### [Task objective]
Provide only the number of lines in the data below that contain the word "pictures".

### [Supplied material]

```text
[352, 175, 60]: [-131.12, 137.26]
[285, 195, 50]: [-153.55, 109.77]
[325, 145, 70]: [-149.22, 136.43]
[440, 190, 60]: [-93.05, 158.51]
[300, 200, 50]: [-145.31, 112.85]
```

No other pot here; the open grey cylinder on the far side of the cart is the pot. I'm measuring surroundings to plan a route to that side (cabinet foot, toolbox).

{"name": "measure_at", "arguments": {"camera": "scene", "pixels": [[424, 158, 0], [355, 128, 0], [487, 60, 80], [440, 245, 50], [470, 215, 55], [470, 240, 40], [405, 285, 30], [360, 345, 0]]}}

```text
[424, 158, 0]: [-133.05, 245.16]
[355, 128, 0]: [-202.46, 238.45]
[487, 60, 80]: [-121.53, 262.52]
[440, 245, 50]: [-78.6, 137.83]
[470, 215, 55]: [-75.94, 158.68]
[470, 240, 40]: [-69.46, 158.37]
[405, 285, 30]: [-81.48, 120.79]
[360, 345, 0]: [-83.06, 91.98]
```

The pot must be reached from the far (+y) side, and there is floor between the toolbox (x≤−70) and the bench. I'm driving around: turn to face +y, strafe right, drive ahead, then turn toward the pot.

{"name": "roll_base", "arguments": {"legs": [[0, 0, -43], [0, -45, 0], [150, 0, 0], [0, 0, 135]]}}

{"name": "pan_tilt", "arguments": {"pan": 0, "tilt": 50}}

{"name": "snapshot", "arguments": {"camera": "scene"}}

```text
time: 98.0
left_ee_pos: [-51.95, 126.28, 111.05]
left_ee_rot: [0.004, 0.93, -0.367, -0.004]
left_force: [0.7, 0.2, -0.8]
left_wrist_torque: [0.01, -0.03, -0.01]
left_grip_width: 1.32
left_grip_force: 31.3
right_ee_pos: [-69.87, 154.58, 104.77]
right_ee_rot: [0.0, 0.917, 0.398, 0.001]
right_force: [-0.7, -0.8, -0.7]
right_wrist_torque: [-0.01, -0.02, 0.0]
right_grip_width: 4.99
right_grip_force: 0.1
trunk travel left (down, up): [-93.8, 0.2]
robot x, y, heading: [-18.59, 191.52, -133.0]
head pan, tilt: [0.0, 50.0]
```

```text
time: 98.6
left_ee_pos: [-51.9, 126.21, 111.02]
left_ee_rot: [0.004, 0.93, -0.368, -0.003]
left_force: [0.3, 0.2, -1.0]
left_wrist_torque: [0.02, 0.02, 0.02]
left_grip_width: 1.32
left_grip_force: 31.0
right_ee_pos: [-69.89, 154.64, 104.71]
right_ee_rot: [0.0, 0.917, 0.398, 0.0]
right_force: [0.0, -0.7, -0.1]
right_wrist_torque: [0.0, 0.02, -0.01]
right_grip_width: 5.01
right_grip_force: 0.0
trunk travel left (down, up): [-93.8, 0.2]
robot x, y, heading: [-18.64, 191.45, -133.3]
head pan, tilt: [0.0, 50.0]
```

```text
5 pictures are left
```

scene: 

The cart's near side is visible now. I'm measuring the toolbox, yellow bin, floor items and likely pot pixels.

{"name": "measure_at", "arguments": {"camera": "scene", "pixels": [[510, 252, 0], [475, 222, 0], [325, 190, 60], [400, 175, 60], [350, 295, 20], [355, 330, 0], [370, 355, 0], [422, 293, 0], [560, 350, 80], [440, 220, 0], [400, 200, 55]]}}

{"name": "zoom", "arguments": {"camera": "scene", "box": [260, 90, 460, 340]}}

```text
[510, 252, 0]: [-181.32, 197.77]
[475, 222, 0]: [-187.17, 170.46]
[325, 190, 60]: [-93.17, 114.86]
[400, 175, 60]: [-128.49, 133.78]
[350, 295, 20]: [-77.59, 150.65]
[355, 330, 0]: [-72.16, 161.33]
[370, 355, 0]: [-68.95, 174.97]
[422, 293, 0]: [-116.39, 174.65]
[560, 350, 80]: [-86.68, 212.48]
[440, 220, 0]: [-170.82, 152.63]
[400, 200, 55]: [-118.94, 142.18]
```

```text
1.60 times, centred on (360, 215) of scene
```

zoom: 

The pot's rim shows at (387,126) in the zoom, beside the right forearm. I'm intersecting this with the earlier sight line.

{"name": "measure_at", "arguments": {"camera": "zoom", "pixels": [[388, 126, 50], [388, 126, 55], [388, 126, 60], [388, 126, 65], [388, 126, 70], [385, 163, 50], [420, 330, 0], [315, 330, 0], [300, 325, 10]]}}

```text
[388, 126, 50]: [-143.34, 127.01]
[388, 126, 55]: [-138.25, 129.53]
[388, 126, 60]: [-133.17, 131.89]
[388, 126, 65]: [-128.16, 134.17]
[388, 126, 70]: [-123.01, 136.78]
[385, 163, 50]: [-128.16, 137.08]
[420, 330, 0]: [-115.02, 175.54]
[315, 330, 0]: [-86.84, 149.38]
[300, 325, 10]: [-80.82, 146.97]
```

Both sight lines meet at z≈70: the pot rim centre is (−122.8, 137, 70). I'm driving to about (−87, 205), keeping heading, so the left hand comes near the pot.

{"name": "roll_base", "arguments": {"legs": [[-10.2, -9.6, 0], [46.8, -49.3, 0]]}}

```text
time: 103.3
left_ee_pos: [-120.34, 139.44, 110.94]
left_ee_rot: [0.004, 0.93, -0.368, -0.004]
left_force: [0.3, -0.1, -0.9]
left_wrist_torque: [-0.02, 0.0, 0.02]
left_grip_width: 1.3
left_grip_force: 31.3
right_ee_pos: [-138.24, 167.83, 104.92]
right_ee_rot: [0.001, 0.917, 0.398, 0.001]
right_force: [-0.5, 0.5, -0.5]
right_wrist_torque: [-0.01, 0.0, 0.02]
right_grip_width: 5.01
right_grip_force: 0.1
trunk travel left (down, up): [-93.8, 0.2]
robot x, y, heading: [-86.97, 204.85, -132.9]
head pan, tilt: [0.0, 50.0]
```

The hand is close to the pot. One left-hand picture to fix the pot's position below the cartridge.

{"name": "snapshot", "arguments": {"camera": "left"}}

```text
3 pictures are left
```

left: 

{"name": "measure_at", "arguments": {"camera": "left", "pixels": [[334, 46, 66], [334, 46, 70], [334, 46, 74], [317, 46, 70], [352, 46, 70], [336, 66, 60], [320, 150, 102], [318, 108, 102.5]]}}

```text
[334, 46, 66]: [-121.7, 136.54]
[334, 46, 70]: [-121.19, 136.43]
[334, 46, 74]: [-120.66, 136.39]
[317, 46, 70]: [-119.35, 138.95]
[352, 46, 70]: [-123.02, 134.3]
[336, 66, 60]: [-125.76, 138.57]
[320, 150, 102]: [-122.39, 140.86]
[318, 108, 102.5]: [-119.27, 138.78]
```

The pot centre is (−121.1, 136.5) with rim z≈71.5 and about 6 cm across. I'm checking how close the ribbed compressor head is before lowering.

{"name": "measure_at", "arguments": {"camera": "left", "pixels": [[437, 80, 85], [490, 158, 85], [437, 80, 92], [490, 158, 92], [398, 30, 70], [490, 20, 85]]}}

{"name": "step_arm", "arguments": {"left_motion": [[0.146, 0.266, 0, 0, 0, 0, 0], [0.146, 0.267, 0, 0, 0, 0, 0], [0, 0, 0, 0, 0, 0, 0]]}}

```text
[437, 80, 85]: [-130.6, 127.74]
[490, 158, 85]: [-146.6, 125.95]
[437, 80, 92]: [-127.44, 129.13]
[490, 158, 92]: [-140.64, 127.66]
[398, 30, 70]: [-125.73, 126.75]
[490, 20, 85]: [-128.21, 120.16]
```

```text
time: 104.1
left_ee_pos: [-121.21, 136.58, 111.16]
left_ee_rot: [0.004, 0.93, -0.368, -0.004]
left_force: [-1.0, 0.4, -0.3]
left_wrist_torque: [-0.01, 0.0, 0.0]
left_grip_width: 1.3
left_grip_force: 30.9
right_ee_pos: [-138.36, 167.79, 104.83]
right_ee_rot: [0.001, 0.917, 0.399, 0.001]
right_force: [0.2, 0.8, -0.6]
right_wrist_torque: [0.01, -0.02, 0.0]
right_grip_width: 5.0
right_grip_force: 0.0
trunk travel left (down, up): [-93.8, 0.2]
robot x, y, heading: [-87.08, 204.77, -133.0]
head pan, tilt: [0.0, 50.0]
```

### [Answer to this problem]
2